Starting a business that walks you through the perilous world of publishing was a complete no brainer for Tucker, who has vast experience of the industry following his three New York Times no.1 bestsellers. In fact, Tucker’s latest book is almost like a middle finger to his old ‘fratire’ publishings as he teams up with an evolutionary psychologist team to create THE dating book for guys.

As someone who has always provided us with straight forward, practical business and life advice, we took this little segment from our first ever interview with Tucker. You can access the full interview here.

 

Generally speaking, in any industry or in any arena… listen to people who have both succeeded and failed at what you’re trying to do.

So for instance, I’ve never been married, so would you listen to me if I gave you advice on how to have a good marriage? Well you’d be an idiot to listen to me! I have never succeeded or failed at marriage so I really have nothing cogent to say except what I’ve heard other people say, right? I have no experience.

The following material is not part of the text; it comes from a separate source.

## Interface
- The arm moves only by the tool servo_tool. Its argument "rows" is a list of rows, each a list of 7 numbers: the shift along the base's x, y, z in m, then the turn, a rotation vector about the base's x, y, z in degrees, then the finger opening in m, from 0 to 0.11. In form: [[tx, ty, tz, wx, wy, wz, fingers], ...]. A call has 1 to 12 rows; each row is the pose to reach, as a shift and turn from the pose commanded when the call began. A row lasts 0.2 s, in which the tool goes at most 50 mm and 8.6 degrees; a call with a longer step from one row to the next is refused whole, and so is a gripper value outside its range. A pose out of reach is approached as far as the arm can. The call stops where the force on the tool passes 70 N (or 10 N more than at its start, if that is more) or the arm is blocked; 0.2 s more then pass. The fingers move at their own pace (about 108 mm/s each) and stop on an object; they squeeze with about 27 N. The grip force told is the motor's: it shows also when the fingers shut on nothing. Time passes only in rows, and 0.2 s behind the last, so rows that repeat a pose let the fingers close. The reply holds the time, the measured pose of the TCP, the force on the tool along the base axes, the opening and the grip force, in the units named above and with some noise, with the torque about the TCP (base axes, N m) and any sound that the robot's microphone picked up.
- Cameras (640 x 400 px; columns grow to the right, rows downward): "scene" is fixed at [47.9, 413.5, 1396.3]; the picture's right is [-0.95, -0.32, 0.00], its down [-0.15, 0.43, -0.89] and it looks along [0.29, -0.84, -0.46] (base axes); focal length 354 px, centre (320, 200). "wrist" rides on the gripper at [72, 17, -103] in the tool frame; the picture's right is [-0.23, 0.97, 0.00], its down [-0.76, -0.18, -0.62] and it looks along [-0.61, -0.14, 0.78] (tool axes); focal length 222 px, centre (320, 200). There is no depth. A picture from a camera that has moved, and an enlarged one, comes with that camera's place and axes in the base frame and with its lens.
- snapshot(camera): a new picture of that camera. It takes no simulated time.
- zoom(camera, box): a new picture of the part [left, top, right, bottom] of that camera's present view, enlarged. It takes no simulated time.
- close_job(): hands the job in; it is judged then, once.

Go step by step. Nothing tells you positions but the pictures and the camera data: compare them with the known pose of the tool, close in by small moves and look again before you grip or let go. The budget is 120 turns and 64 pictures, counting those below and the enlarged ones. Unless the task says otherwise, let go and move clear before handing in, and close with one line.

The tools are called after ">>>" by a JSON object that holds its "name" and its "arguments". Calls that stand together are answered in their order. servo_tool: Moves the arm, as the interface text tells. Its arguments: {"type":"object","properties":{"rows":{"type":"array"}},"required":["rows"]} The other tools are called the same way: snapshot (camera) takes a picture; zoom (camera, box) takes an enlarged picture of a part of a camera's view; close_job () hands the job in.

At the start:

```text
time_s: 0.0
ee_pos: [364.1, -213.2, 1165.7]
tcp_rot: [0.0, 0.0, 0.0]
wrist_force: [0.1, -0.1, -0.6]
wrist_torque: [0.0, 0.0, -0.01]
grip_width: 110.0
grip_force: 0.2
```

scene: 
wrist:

I apply that lesson to taking advice in all fields. For example when I began Angel investing, I didn’t just go to some guy who was like ‘Oh yeah I picked two big companies and they both succeeded so I know everything.’

Here’s the problem with listening to people who’ve only succeeded. All they know how to do, is repeat what they’ve done to succeed.

That’s really all success teaches you, is ‘hey, keep doing what you’re doing, because it worked.’ Whereas, when you fail, failure forces you to strip away the falsities or the lies or the half truths or the rationalisations that you tell yourself and it forces you to look at the stark reality of your failure and understand why it failed.

Multiple failures, if you keep failing, are sort of a feedback mechanism that let you know that something you’re doing or some idea about what your doing is wrong and you have to keep doing it until you find the right way.

And what that really does is it teaches you how to think and so, generally speaking, if you’re starting a business and you want to know who to listen to, listen to the people who have both failed and succeeded because they can give you both sides of the coin. They can teach you how to look at issues the right way, and teach you ideally how to see these things for yourself.